Task list:
**a)** Cite the page excerpt exactly. Begin with "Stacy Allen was" and finish with "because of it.".
**b)** Supply the part of the page excerpt that comes after its last sentence.

Page excerpt:
▽
Stacy Allen was having severe head and neck pain along with some blurry vision. She doesn’t remember how she got to the bathroom. That’s where her teenaged son found her, lying on the floor. Neither of them had any clue she just had a massive brain aneurysm.
Stacy credits her 16-year-old son, Thomas, with saving her life because of his quick reaction.
“I had never seen my mother in that much pain,” he said to ABC7 News. “We worked together and it all worked out thank gosh.”
Her son’s life lesson: take nothing for granted.
“Every day I wake up, I think gosh, I still have my mom; I come home, I am so happy to tell her how my day was when I get home. It means everything that we still have each other,” the teen said.
It was a horrible ordeal, but Thomas has gained some new and important life perspective because of it.
△
Source excerpt:
▽
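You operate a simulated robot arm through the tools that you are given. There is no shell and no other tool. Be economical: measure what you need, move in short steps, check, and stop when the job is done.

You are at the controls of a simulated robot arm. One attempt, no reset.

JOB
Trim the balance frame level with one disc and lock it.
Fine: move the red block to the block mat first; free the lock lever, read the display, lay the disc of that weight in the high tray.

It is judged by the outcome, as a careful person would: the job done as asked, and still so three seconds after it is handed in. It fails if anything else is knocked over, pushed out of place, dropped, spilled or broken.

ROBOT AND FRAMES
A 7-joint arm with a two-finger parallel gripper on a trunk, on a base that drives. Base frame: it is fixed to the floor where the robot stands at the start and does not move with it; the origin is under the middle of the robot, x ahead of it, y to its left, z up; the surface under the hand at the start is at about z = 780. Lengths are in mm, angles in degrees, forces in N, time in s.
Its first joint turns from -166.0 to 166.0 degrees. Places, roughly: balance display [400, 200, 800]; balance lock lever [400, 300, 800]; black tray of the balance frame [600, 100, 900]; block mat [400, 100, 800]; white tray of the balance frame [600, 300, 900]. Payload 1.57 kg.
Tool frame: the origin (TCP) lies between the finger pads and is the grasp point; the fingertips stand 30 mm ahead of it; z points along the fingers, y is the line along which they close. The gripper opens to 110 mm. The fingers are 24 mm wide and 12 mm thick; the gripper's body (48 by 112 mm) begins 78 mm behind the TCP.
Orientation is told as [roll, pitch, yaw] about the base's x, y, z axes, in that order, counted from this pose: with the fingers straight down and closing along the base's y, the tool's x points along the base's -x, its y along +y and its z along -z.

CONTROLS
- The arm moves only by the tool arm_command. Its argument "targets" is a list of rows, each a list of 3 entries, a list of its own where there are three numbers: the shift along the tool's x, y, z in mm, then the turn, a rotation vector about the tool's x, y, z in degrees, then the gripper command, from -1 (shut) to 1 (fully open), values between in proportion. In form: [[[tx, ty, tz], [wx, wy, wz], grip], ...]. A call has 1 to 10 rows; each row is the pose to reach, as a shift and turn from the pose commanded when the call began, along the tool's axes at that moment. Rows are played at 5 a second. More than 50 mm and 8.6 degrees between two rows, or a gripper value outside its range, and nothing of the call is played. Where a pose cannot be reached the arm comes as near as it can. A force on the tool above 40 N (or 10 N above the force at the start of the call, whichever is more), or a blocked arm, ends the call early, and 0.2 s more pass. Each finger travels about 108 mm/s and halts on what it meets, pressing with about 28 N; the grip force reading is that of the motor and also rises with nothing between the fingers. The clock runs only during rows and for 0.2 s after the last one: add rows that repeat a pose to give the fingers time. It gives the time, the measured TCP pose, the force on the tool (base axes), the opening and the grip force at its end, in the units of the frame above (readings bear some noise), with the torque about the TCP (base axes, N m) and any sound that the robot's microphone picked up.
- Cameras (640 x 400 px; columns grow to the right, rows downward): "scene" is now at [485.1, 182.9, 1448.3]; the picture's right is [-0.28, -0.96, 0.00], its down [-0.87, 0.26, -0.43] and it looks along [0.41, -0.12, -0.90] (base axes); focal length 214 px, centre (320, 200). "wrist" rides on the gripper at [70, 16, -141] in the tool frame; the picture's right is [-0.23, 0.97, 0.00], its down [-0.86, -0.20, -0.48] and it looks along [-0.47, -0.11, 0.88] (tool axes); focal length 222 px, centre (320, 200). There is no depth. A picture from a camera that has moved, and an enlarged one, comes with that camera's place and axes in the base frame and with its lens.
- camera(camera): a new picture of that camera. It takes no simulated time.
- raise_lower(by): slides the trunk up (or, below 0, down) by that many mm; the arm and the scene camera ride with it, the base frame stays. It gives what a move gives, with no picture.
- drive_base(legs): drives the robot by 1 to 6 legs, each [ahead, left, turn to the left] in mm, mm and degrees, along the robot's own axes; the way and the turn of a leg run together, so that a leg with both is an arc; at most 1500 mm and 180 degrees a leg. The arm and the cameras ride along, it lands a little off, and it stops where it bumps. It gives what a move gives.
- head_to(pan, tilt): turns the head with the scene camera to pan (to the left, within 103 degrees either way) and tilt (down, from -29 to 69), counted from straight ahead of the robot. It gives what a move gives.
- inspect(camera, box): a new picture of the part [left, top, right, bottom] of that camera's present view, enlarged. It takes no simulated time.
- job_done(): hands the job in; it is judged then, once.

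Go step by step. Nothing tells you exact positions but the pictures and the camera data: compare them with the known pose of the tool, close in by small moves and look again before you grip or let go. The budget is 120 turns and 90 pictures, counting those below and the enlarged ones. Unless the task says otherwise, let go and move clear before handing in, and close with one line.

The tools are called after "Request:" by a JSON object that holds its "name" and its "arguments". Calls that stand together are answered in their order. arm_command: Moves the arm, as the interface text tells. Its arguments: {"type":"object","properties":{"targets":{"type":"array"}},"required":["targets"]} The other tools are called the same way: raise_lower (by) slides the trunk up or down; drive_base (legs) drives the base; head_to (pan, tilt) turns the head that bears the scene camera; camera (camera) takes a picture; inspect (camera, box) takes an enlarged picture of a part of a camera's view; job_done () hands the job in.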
△
Task-by-task results:
**a)**
Stacy Allen was having severe head and neck pain along with some blurry vision. She doesn’t remember how she got to the bathroom. That’s where her teenaged son found her, lying on the floor. Neither of them had any clue she just had a massive brain aneurysm.
Stacy credits her 16-year-old son, Thomas, with saving her life because of his quick reaction.
“I had never seen my mother in that much pain,” he said to ABC7 News. “We worked together and it all worked out thank gosh.”
Her son’s life lesson: take nothing for granted.
“Every day I wake up, I think gosh, I still have my mom; I come home, I am so happy to tell her how my day was when I get home. It means everything that we still have each other,” the teen said.
It was a horrible ordeal, but Thomas has gained some new and important life perspective because of it.

**b)**
How do you know if you’re having symptoms? We looked to the heavyweight medical non-profit and research center the Mayo Clinic for a detailed explanation.
The Clinic classified a BA as: “a bulge or ballooning in a blood vessel in the brain. It often looks like a berry hanging on a stem.
A brain aneurysm can leak or rupture, causing bleeding into the brain (hemorrhagic stroke). Most often a ruptured brain aneurysm occurs in the space between the brain and the thin tissues covering the brain. This type of hemorrhagic stroke is called a subarachnoid hemorrhage.
A ruptured aneurysm quickly becomes life-threatening and requires prompt medical treatment.”
Some symptoms include, a headache, blurred or double vision, sensitivity to light, loss of consciousness or confusion.